REQUIREMENT:
Skip every picture and transcribe the remaining material exactly.
+===+
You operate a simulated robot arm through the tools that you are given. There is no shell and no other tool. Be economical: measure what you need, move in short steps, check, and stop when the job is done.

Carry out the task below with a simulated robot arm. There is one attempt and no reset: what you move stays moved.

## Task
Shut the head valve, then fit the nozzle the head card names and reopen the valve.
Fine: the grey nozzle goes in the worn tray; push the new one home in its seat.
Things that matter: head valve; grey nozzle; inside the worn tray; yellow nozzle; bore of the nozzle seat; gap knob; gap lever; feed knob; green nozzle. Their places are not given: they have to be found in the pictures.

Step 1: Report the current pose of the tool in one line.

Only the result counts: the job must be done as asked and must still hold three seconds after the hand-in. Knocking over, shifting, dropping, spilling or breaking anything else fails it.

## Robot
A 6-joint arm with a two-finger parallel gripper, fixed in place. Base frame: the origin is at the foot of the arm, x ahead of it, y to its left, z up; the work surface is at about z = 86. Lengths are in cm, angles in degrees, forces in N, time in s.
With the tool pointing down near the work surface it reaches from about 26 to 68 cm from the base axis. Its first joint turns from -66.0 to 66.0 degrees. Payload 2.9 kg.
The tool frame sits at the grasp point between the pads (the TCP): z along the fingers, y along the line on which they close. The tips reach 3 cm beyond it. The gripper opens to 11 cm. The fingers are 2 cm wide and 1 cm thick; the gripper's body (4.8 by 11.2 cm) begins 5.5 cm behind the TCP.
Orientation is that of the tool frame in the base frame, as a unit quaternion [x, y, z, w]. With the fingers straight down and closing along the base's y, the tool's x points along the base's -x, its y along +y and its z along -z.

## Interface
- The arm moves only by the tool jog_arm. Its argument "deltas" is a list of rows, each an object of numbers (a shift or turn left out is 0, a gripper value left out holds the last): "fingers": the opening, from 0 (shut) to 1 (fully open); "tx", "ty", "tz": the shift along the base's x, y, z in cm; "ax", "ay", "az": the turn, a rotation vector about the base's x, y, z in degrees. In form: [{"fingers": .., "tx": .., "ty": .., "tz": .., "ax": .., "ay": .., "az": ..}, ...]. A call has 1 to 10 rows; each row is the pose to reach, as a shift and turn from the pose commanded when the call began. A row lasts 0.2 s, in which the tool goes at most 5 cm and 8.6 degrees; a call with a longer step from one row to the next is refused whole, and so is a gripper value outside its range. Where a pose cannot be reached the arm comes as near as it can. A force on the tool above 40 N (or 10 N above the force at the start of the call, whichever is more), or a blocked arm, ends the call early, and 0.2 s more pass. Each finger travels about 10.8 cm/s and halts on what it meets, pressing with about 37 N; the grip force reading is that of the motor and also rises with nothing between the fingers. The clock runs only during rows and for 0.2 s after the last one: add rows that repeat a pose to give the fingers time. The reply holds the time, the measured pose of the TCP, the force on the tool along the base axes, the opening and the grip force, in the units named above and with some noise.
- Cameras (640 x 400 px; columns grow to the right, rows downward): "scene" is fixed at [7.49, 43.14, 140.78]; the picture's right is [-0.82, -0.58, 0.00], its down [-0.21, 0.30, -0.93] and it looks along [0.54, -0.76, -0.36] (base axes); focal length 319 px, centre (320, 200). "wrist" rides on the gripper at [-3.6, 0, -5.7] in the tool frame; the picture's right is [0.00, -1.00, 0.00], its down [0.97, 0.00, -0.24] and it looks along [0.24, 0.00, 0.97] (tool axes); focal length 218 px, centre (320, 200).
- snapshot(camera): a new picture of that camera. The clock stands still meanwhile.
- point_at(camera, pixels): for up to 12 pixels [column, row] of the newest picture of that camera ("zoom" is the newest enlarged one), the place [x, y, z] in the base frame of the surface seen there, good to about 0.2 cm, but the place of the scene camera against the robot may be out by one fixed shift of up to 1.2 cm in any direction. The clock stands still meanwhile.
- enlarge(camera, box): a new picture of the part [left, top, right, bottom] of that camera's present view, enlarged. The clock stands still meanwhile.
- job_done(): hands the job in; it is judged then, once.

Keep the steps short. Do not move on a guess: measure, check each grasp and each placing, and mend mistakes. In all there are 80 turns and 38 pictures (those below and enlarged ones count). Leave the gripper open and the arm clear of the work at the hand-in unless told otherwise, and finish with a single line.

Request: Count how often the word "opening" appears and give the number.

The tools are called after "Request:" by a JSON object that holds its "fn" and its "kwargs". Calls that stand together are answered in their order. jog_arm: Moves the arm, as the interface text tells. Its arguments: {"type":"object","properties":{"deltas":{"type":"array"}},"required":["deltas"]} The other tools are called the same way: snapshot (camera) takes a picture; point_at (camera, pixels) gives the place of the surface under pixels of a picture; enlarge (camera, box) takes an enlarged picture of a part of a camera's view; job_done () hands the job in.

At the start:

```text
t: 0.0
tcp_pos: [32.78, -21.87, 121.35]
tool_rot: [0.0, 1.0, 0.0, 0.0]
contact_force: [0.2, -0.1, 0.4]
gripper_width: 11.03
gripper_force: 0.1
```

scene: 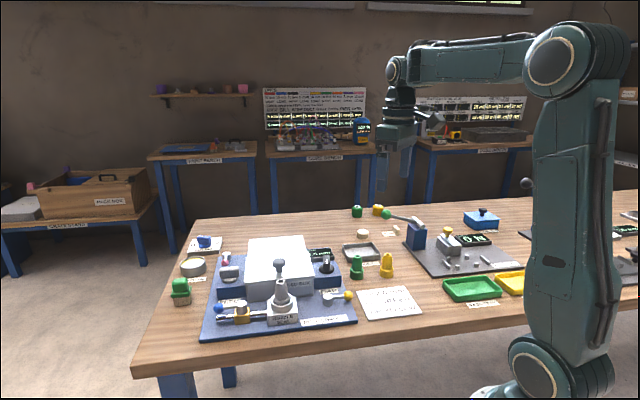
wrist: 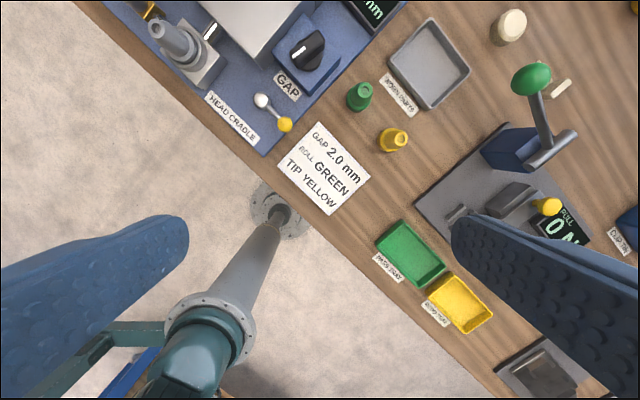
+===+
WRITTEN RESPONSE:
You operate a simulated robot arm through the tools that you are given. There is no shell and no other tool. Be economical: measure what you need, move in short steps, check, and stop when the job is done.

Carry out the task below with a simulated robot arm. There is one attempt and no reset: what you move stays moved.

## Task
Shut the head valve, then fit the nozzle the head card names and reopen the valve.
Fine: the grey nozzle goes in the worn tray; push the new one home in its seat.
Things that matter: head valve; grey nozzle; inside the worn tray; yellow nozzle; bore of the nozzle seat; gap knob; gap lever; feed knob; green nozzle. Their places are not given: they have to be found in the pictures.

Step 1: Report the current pose of the tool in one line.

Only the result counts: the job must be done as asked and must still hold three seconds after the hand-in. Knocking over, shifting, dropping, spilling or breaking anything else fails it.

## Robot
A 6-joint arm with a two-finger parallel gripper, fixed in place. Base frame: the origin is at the foot of the arm, x ahead of it, y to its left, z up; the work surface is at about z = 86. Lengths are in cm, angles in degrees, forces in N, time in s.
With the tool pointing down near the work surface it reaches from about 26 to 68 cm from the base axis. Its first joint turns from -66.0 to 66.0 degrees. Payload 2.9 kg.
The tool frame sits at the grasp point between the pads (the TCP): z along the fingers, y along the line on which they close. The tips reach 3 cm beyond it. The gripper opens to 11 cm. The fingers are 2 cm wide and 1 cm thick; the gripper's body (4.8 by 11.2 cm) begins 5.5 cm behind the TCP.
Orientation is that of the tool frame in the base frame, as a unit quaternion [x, y, z, w]. With the fingers straight down and closing along the base's y, the tool's x points along the base's -x, its y along +y and its z along -z.

## Interface
- The arm moves only by the tool jog_arm. Its argument "deltas" is a list of rows, each an object of numbers (a shift or turn left out is 0, a gripper value left out holds the last): "fingers": the opening, from 0 (shut) to 1 (fully open); "tx", "ty", "tz": the shift along the base's x, y, z in cm; "ax", "ay", "az": the turn, a rotation vector about the base's x, y, z in degrees. In form: [{"fingers": .., "tx": .., "ty": .., "tz": .., "ax": .., "ay": .., "az": ..}, ...]. A call has 1 to 10 rows; each row is the pose to reach, as a shift and turn from the pose commanded when the call began. A row lasts 0.2 s, in which the tool goes at most 5 cm and 8.6 degrees; a call with a longer step from one row to the next is refused whole, and so is a gripper value outside its range. Where a pose cannot be reached the arm comes as near as it can. A force on the tool above 40 N (or 10 N above the force at the start of the call, whichever is more), or a blocked arm, ends the call early, and 0.2 s more pass. Each finger travels about 10.8 cm/s and halts on what it meets, pressing with about 37 N; the grip force reading is that of the motor and also rises with nothing between the fingers. The clock runs only during rows and for 0.2 s after the last one: add rows that repeat a pose to give the fingers time. The reply holds the time, the measured pose of the TCP, the force on the tool along the base axes, the opening and the grip force, in the units named above and with some noise.
- Cameras (640 x 400 px; columns grow to the right, rows downward): "scene" is fixed at [7.49, 43.14, 140.78]; the picture's right is [-0.82, -0.58, 0.00], its down [-0.21, 0.30, -0.93] and it looks along [0.54, -0.76, -0.36] (base axes); focal length 319 px, centre (320, 200). "wrist" rides on the gripper at [-3.6, 0, -5.7] in the tool frame; the picture's right is [0.00, -1.00, 0.00], its down [0.97, 0.00, -0.24] and it looks along [0.24, 0.00, 0.97] (tool axes); focal length 218 px, centre (320, 200).
- snapshot(camera): a new picture of that camera. The clock stands still meanwhile.
- point_at(camera, pixels): for up to 12 pixels [column, row] of the newest picture of that camera ("zoom" is the newest enlarged one), the place [x, y, z] in the base frame of the surface seen there, good to about 0.2 cm, but the place of the scene camera against the robot may be out by one fixed shift of up to 1.2 cm in any direction. The clock stands still meanwhile.
- enlarge(camera, box): a new picture of the part [left, top, right, bottom] of that camera's present view, enlarged. The clock stands still meanwhile.
- job_done(): hands the job in; it is judged then, once.

Keep the steps short. Do not move on a guess: measure, check each grasp and each placing, and mend mistakes. In all there are 80 turns and 38 pictures (those below and enlarged ones count). Leave the gripper open and the arm clear of the work at the hand-in unless told otherwise, and finish with a single line.

Request: Count how often the word "opening" appears and give the number.

The tools are called after "Request:" by a JSON object that holds its "fn" and its "kwargs". Calls that stand together are answered in their order. jog_arm: Moves the arm, as the interface text tells. Its arguments: {"type":"object","properties":{"deltas":{"type":"array"}},"required":["deltas"]} The other tools are called the same way: snapshot (camera) takes a picture; point_at (camera, pixels) gives the place of the surface under pixels of a picture; enlarge (camera, box) takes an enlarged picture of a part of a camera's view; job_done () hands the job in.

At the start:

```text
t: 0.0
tcp_pos: [32.78, -21.87, 121.35]
tool_rot: [0.0, 1.0, 0.0, 0.0]
contact_force: [0.2, -0.1, 0.4]
gripper_width: 11.03
gripper_force: 0.1
```

scene: 
wrist: 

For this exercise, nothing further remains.